Why did the astronomer Giovanni Schiaparelli believe that there was life on Mars?
In 1877, Italian astronomer Giovanni Schiaparelli turned his telescope to Mars and saw signs of a potentially lush world. He would publish his observations of what he believed to be “seas” and “continents” on the Martian surface. He also described channels or canali in Italian.
Schiaparelli’s canali was then translated into the English canals, which implied construction by intelligent inhabitants. He mused about the possibility in his 1893 journals, in which he describes how the other planets are too close to the sun or too far away to harbor life.

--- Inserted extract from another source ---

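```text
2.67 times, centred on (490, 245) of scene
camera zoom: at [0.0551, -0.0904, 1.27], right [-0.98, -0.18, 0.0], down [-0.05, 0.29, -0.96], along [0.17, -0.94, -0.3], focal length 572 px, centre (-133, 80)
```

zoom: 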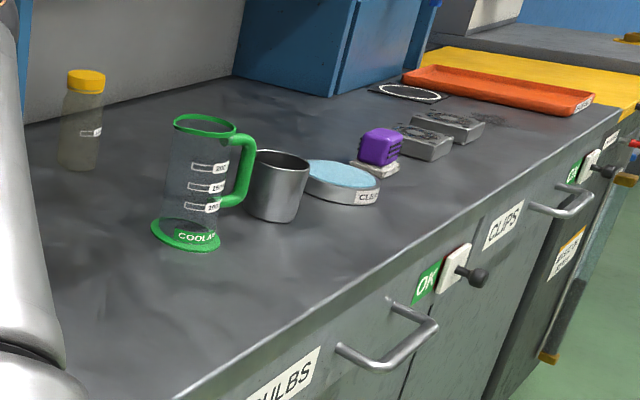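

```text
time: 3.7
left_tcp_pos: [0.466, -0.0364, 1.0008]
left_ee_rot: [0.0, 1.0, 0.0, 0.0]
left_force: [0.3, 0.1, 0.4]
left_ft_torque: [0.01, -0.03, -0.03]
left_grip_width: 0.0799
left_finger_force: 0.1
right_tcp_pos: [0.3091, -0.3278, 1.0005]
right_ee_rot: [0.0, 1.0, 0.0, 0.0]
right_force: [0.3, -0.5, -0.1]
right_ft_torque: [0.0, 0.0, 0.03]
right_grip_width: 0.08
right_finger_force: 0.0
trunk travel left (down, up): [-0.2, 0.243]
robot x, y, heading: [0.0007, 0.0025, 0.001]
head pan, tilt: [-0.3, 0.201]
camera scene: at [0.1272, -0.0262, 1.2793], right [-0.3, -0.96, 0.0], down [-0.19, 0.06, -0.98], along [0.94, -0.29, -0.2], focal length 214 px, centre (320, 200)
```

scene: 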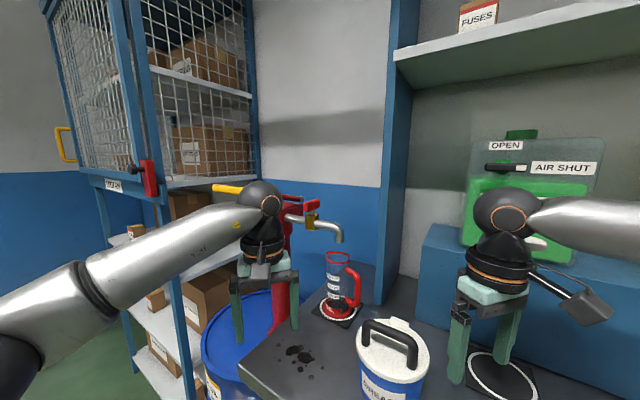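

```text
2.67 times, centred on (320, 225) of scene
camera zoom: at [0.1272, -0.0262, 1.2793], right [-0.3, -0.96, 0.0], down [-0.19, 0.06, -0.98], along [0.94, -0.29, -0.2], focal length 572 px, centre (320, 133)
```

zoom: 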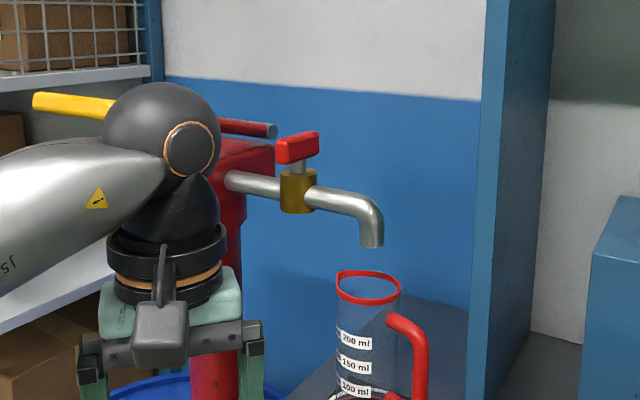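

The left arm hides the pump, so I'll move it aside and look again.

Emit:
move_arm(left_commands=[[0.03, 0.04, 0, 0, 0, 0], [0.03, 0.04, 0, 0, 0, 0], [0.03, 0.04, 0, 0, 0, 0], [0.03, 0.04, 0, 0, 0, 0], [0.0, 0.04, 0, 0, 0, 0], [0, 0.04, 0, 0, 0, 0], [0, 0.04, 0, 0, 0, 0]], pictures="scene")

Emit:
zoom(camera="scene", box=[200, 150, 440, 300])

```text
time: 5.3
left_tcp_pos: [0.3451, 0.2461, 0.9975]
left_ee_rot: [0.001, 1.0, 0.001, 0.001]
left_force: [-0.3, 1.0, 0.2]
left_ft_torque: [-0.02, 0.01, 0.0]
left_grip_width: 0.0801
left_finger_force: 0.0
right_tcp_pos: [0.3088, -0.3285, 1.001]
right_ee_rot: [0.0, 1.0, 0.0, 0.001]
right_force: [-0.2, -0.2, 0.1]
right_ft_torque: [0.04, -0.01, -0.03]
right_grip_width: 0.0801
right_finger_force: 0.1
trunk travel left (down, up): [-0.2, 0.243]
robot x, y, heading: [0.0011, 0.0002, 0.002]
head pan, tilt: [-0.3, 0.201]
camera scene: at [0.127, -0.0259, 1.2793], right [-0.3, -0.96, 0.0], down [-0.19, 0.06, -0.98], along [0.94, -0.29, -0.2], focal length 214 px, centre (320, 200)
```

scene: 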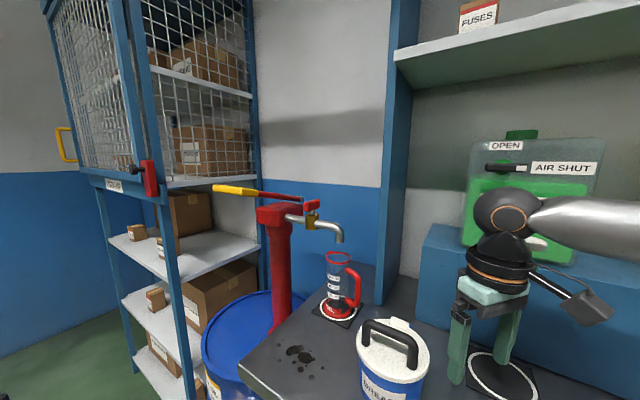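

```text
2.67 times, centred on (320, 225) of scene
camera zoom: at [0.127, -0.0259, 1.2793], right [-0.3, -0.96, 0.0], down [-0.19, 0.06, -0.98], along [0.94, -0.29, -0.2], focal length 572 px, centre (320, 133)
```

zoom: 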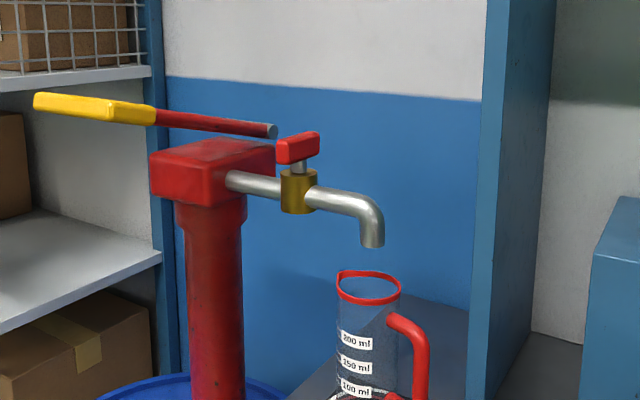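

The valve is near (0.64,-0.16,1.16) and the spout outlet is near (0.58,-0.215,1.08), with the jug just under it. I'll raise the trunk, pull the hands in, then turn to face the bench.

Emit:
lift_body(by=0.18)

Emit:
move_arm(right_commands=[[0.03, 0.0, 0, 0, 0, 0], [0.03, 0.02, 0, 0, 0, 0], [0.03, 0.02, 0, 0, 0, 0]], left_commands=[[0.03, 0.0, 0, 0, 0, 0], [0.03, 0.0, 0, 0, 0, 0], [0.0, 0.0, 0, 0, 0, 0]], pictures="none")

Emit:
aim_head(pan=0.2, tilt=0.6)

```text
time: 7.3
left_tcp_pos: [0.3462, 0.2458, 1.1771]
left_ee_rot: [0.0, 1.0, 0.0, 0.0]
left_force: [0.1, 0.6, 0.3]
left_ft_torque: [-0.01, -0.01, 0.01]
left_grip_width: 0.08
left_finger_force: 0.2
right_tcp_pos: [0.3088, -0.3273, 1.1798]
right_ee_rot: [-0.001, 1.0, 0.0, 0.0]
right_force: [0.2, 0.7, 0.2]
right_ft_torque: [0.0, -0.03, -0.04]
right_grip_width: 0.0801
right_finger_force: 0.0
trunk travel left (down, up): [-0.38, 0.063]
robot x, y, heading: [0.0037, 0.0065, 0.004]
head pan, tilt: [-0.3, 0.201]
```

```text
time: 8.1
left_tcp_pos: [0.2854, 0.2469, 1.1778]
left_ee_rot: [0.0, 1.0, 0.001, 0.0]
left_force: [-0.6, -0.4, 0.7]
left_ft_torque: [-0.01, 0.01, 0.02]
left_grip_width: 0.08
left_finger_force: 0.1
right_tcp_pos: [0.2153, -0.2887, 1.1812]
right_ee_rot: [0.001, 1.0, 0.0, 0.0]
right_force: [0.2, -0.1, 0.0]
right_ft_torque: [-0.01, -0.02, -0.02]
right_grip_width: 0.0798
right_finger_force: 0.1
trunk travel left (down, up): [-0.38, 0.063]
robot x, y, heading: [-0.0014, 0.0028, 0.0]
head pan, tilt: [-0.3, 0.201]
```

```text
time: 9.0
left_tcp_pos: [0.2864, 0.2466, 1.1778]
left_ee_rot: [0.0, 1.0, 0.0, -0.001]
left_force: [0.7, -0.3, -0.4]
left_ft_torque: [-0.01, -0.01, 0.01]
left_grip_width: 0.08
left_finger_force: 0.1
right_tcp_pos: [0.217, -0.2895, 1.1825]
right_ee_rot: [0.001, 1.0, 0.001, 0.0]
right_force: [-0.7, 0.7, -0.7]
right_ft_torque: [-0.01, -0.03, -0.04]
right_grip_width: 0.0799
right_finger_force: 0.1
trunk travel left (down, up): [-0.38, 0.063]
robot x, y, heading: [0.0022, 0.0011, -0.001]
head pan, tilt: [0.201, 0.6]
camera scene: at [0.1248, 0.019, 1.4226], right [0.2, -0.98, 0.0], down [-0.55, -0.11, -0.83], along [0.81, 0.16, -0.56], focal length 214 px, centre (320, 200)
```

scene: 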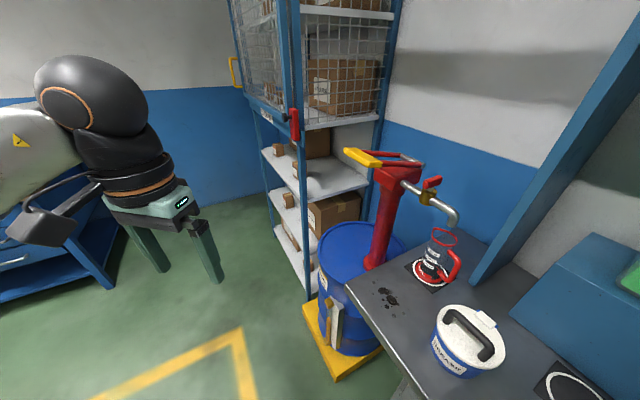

American astronomer Percival Lowell read these journals, and pushed the idea even further, writing in his 1908 book “Mars as the Abode of Life” that a Martian civilization built these “canals” from the poles to the equatorial regions to transport water.
Lowell correctly anticipated that his scientific colleagues would be reluctant “to admit the possibility of peers” inhabiting other planets. But the public loved the idea, and his lectures were often packed. Lowell himself was so taken with the theory that he built an entire observatory in Flagstaff, Arizona, and spent years observing Mars and mapping its surface.
in 1899, Serbian-American engineer and physicist Nikola Tesla announced that he may have received a signal from Mars. The signal was in the form of cosmic radio waves picked up by his instruments, although later research would reveal they were radio waves emitted by interstellar gas clouds.